-- Begin PROVIDED DATA --

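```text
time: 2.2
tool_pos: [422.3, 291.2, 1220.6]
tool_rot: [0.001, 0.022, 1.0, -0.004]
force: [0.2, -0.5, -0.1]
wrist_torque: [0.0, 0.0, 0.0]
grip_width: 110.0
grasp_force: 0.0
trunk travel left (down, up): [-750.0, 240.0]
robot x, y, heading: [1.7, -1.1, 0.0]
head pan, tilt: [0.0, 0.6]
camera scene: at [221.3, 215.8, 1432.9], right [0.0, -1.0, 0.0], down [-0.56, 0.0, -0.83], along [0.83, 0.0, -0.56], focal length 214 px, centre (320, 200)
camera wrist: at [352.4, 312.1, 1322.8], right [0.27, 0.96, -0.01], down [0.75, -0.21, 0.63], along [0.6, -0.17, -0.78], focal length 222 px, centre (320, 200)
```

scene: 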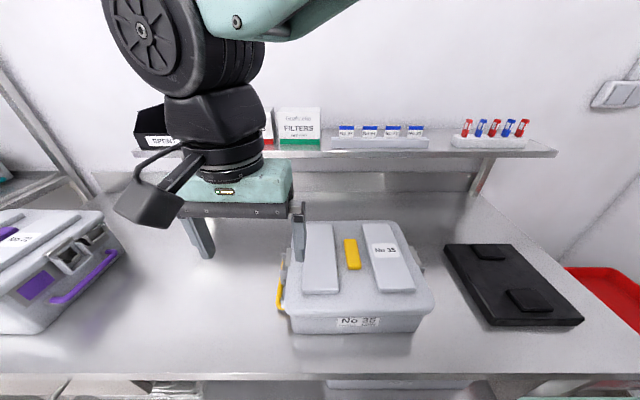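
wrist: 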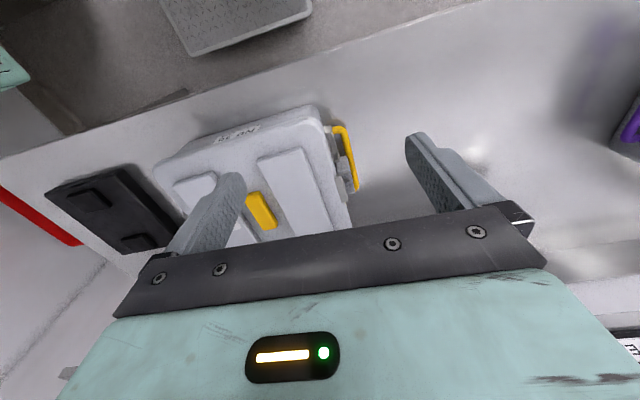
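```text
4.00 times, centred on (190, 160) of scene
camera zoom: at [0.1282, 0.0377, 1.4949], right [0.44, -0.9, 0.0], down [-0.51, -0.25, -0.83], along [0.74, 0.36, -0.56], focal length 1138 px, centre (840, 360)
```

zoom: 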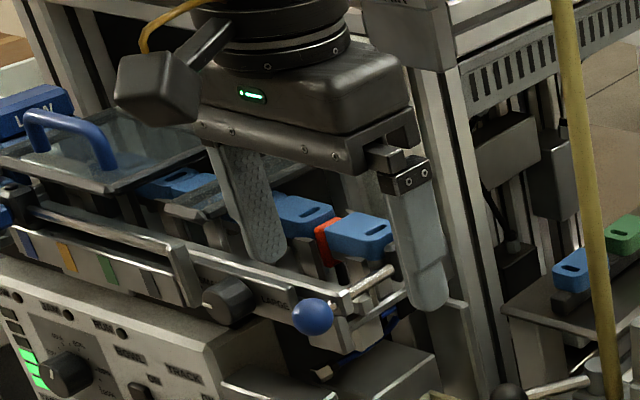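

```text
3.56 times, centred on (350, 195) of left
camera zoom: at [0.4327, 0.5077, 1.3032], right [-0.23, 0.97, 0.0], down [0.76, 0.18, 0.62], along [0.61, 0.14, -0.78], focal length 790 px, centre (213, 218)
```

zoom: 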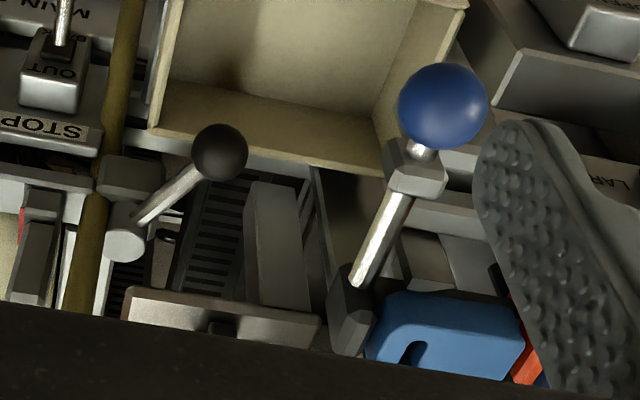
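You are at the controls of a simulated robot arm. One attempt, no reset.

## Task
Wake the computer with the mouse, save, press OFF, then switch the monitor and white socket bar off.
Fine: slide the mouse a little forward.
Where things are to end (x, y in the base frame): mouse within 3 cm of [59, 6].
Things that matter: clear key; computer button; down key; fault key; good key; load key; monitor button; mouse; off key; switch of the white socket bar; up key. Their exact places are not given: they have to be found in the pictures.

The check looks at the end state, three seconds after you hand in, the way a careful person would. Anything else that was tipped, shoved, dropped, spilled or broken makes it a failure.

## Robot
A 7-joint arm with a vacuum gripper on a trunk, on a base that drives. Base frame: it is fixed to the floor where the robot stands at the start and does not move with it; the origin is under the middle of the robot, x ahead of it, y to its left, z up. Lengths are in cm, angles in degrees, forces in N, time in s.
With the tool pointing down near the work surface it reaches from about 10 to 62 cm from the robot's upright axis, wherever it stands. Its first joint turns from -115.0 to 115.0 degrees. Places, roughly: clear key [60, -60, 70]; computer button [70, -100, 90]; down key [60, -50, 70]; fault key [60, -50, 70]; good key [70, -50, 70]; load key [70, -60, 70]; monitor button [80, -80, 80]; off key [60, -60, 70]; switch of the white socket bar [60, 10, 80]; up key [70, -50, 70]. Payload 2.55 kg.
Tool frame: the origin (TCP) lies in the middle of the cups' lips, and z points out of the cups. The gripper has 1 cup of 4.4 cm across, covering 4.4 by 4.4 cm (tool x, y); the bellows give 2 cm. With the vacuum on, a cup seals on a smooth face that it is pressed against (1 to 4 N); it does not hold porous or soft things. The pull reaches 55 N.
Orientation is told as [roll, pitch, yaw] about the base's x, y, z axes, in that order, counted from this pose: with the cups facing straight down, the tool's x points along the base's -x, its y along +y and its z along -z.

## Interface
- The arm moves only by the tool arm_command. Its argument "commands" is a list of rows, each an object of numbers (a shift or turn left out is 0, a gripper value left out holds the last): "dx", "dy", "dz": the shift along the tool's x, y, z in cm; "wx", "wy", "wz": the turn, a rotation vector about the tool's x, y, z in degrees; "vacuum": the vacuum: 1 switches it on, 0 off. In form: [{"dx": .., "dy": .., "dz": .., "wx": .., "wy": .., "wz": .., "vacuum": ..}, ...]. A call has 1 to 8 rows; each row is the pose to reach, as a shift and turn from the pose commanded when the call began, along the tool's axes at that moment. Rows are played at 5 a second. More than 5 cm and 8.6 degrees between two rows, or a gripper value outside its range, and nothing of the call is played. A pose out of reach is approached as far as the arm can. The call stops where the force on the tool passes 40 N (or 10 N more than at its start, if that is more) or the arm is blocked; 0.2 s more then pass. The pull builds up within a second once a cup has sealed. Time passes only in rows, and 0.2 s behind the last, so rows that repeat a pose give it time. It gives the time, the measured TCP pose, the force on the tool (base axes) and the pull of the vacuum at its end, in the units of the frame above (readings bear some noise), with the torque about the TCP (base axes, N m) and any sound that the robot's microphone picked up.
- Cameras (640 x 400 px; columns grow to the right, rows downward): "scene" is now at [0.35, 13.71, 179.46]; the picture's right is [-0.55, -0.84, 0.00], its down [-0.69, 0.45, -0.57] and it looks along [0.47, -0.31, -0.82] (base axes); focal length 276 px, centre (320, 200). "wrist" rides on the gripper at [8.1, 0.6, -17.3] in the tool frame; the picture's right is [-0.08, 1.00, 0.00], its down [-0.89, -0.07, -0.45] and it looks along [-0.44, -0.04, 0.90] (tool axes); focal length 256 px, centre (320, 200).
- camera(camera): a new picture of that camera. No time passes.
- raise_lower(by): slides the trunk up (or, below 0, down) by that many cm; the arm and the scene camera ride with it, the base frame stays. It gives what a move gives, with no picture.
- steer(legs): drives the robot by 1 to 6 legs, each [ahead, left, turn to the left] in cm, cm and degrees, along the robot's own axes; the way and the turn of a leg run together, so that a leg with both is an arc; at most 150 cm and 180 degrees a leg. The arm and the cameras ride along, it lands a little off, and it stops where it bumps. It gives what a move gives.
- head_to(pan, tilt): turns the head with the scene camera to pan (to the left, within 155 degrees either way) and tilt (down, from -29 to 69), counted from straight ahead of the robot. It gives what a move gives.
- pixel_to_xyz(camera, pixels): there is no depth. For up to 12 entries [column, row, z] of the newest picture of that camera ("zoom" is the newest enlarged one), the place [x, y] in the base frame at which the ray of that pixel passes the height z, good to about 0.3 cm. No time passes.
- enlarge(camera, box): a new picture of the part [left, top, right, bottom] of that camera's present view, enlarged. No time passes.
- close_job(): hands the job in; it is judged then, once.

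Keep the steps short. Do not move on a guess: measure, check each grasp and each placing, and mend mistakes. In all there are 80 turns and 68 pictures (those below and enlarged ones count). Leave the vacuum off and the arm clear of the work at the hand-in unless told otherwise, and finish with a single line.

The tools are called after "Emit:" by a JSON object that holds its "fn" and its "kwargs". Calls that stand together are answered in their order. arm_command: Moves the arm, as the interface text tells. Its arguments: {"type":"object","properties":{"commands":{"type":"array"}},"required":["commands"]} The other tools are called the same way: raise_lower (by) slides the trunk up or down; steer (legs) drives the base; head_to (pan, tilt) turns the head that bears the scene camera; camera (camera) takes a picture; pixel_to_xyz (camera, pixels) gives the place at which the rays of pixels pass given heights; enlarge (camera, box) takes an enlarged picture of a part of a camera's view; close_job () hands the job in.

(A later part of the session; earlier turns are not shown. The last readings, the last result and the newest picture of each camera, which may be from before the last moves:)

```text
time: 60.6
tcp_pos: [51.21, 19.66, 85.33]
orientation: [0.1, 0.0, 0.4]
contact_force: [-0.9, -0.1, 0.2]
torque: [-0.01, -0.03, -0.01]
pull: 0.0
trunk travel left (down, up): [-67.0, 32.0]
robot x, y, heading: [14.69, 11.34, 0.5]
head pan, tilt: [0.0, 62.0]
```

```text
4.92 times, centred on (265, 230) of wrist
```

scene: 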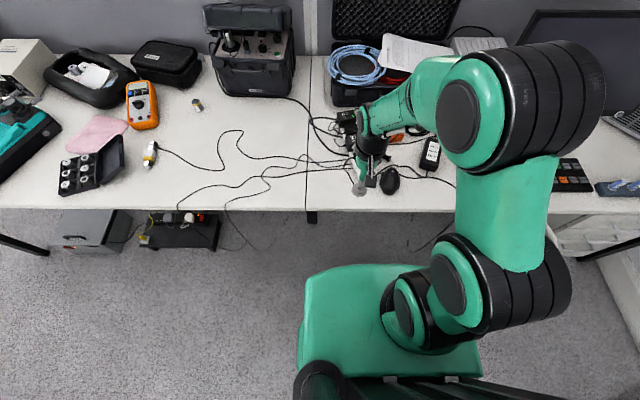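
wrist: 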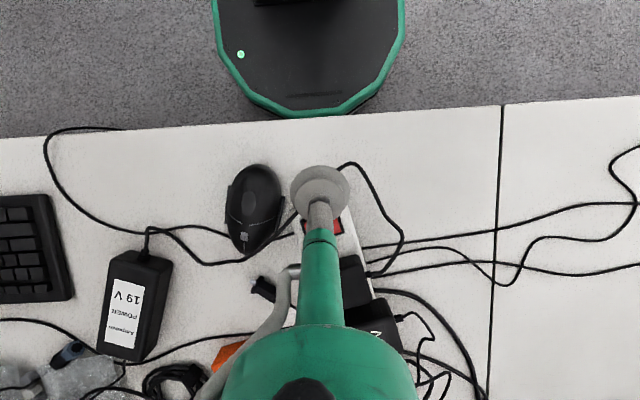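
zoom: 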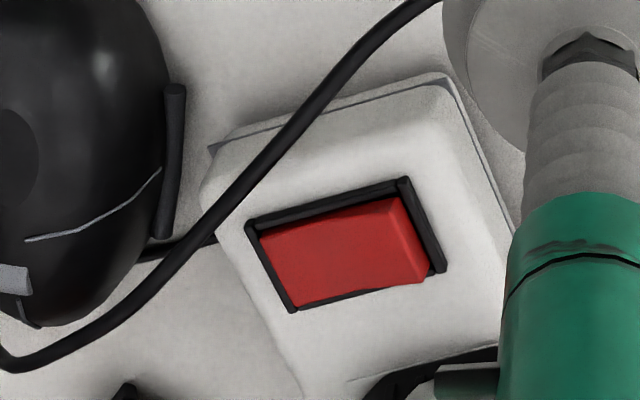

-- End PROVIDED DATA --

Every line above should be repeated exactly; pictures stay out of the copy. Write them as strings in a JSON array, leaving out blank lines.

FINAL RESULT
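[
  "```text",
  "time: 2.2",
  "tool_pos: [422.3, 291.2, 1220.6]",
  "tool_rot: [0.001, 0.022, 1.0, -0.004]",
  "force: [0.2, -0.5, -0.1]",
  "wrist_torque: [0.0, 0.0, 0.0]",
  "grip_width: 110.0",
  "grasp_force: 0.0",
  "trunk travel left (down, up): [-750.0, 240.0]",
  "robot x, y, heading: [1.7, -1.1, 0.0]",
  "head pan, tilt: [0.0, 0.6]",
  "camera scene: at [221.3, 215.8, 1432.9], right [0.0, -1.0, 0.0], down [-0.56, 0.0, -0.83], along [0.83, 0.0, -0.56], focal length 214 px, centre (320, 200)",
  "camera wrist: at [352.4, 312.1, 1322.8], right [0.27, 0.96, -0.01], down [0.75, -0.21, 0.63], along [0.6, -0.17, -0.78], focal length 222 px, centre (320, 200)",
  "```",
  "scene: ",
  "wrist: ",
  "```text",
  "4.00 times, centred on (190, 160) of scene",
  "camera zoom: at [0.1282, 0.0377, 1.4949], right [0.44, -0.9, 0.0], down [-0.51, -0.25, -0.83], along [0.74, 0.36, -0.56], focal length 1138 px, centre (840, 360)",
  "```",
  "zoom: ",
  "```text",
  "3.56 times, centred on (350, 195) of left",
  "camera zoom: at [0.4327, 0.5077, 1.3032], right [-0.23, 0.97, 0.0], down [0.76, 0.18, 0.62], along [0.61, 0.14, -0.78], focal length 790 px, centre (213, 218)",
  "```",
  "zoom: ",
  "You are at the controls of a simulated robot arm. One attempt, no reset.",
  "## Task",
  "Wake the computer with the mouse, save, press OFF, then switch the monitor and white socket bar off.",
  "Fine: slide the mouse a little forward.",
  "Where things are to end (x, y in the base frame): mouse within 3 cm of [59, 6].",
  "Things that matter: clear key; computer button; down key; fault key; good key; load key; monitor button; mouse; off key; switch of the white socket bar; up key. Their exact places are not given: they have to be found in the pictures.",
  "The check looks at the end state, three seconds after you hand in, the way a careful person would. Anything else that was tipped, shoved, dropped, spilled or broken makes it a failure.",
  "## Robot",
  "A 7-joint arm with a vacuum gripper on a trunk, on a base that drives. Base frame: it is fixed to the floor where the robot stands at the start and does not move with it; the origin is under the middle of the robot, x ahead of it, y to its left, z up. Lengths are in cm, angles in degrees, forces in N, time in s.",
  "With the tool pointing down near the work surface it reaches from about 10 to 62 cm from the robot's upright axis, wherever it stands. Its first joint turns from -115.0 to 115.0 degrees. Places, roughly: clear key [60, -60, 70]; computer button [70, -100, 90]; down key [60, -50, 70]; fault key [60, -50, 70]; good key [70, -50, 70]; load key [70, -60, 70]; monitor button [80, -80, 80]; off key [60, -60, 70]; switch of the white socket bar [60, 10, 80]; up key [70, -50, 70]. Payload 2.55 kg.",
  "Tool frame: the origin (TCP) lies in the middle of the cups' lips, and z points out of the cups. The gripper has 1 cup of 4.4 cm across, covering 4.4 by 4.4 cm (tool x, y); the bellows give 2 cm. With the vacuum on, a cup seals on a smooth face that it is pressed against (1 to 4 N); it does not hold porous or soft things. The pull reaches 55 N.",
  "Orientation is told as [roll, pitch, yaw] about the base's x, y, z axes, in that order, counted from this pose: with the cups facing straight down, the tool's x points along the base's -x, its y along +y and its z along -z.",
  "## Interface",
  "- The arm moves only by the tool arm_command. Its argument \"commands\" is a list of rows, each an object of numbers (a shift or turn left out is 0, a gripper value left out holds the last): \"dx\", \"dy\", \"dz\": the shift along the tool's x, y, z in cm; \"wx\", \"wy\", \"wz\": the turn, a rotation vector about the tool's x, y, z in degrees; \"vacuum\": the vacuum: 1 switches it on, 0 off. In form: [{\"dx\": .., \"dy\": .., \"dz\": .., \"wx\": .., \"wy\": .., \"wz\": .., \"vacuum\": ..}, ...]. A call has 1 to 8 rows; each row is the pose to reach, as a shift and turn from the pose commanded when the call began, along the tool's axes at that moment. Rows are played at 5 a second. More than 5 cm and 8.6 degrees between two rows, or a gripper value outside its range, and nothing of the call is played. A pose out of reach is approached as far as the arm can. The call stops where the force on the tool passes 40 N (or 10 N more than at its start, if that is more) or the arm is blocked; 0.2 s more then pass. The pull builds up within a second once a cup has sealed. Time passes only in rows, and 0.2 s behind the last, so rows that repeat a pose give it time. It gives the time, the measured TCP pose, the force on the tool (base axes) and the pull of the vacuum at its end, in the units of the frame above (readings bear some noise), with the torque about the TCP (base axes, N m) and any sound that the robot's microphone picked up.",
  "- Cameras (640 x 400 px; columns grow to the right, rows downward): \"scene\" is now at [0.35, 13.71, 179.46]; the picture's right is [-0.55, -0.84, 0.00], its down [-0.69, 0.45, -0.57] and it looks along [0.47, -0.31, -0.82] (base axes); focal length 276 px, centre (320, 200). \"wrist\" rides on the gripper at [8.1, 0.6, -17.3] in the tool frame; the picture's right is [-0.08, 1.00, 0.00], its down [-0.89, -0.07, -0.45] and it looks along [-0.44, -0.04, 0.90] (tool axes); focal length 256 px, centre (320, 200).",
  "- camera(camera): a new picture of that camera. No time passes.",
  "- raise_lower(by): slides the trunk up (or, below 0, down) by that many cm; the arm and the scene camera ride with it, the base frame stays. It gives what a move gives, with no picture.",
  "- steer(legs): drives the robot by 1 to 6 legs, each [ahead, left, turn to the left] in cm, cm and degrees, along the robot's own axes; the way and the turn of a leg run together, so that a leg with both is an arc; at most 150 cm and 180 degrees a leg. The arm and the cameras ride along, it lands a little off, and it stops where it bumps. It gives what a move gives.",
  "- head_to(pan, tilt): turns the head with the scene camera to pan (to the left, within 155 degrees either way) and tilt (down, from -29 to 69), counted from straight ahead of the robot. It gives what a move gives.",
  "- pixel_to_xyz(camera, pixels): there is no depth. For up to 12 entries [column, row, z] of the newest picture of that camera (\"zoom\" is the newest enlarged one), the place [x, y] in the base frame at which the ray of that pixel passes the height z, good to about 0.3 cm. No time passes.",
  "- enlarge(camera, box): a new picture of the part [left, top, right, bottom] of that camera's present view, enlarged. No time passes.",
  "- close_job(): hands the job in; it is judged then, once.",
  "Keep the steps short. Do not move on a guess: measure, check each grasp and each placing, and mend mistakes. In all there are 80 turns and 68 pictures (those below and enlarged ones count). Leave the vacuum off and the arm clear of the work at the hand-in unless told otherwise, and finish with a single line.",
  "The tools are called after \"Emit:\" by a JSON object that holds its \"fn\" and its \"kwargs\". Calls that stand together are answered in their order. arm_command: Moves the arm, as the interface text tells. Its arguments: {\"type\":\"object\",\"properties\":{\"commands\":{\"type\":\"array\"}},\"required\":[\"commands\"]} The other tools are called the same way: raise_lower (by) slides the trunk up or down; steer (legs) drives the base; head_to (pan, tilt) turns the head that bears the scene camera; camera (camera) takes a picture; pixel_to_xyz (camera, pixels) gives the place at which the rays of pixels pass given heights; enlarge (camera, box) takes an enlarged picture of a part of a camera's view; close_job () hands the job in.",
  "(A later part of the session; earlier turns are not shown. The last readings, the last result and the newest picture of each camera, which may be from before the last moves:)",
  "```text",
  "time: 60.6",
  "tcp_pos: [51.21, 19.66, 85.33]",
  "orientation: [0.1, 0.0, 0.4]",
  "contact_force: [-0.9, -0.1, 0.2]",
  "torque: [-0.01, -0.03, -0.01]",
  "pull: 0.0",
  "trunk travel left (down, up): [-67.0, 32.0]",
  "robot x, y, heading: [14.69, 11.34, 0.5]",
  "head pan, tilt: [0.0, 62.0]",
  "```",
  "```text",
  "4.92 times, centred on (265, 230) of wrist",
  "```",
  "scene: ",
  "wrist: ",
  "zoom: "
]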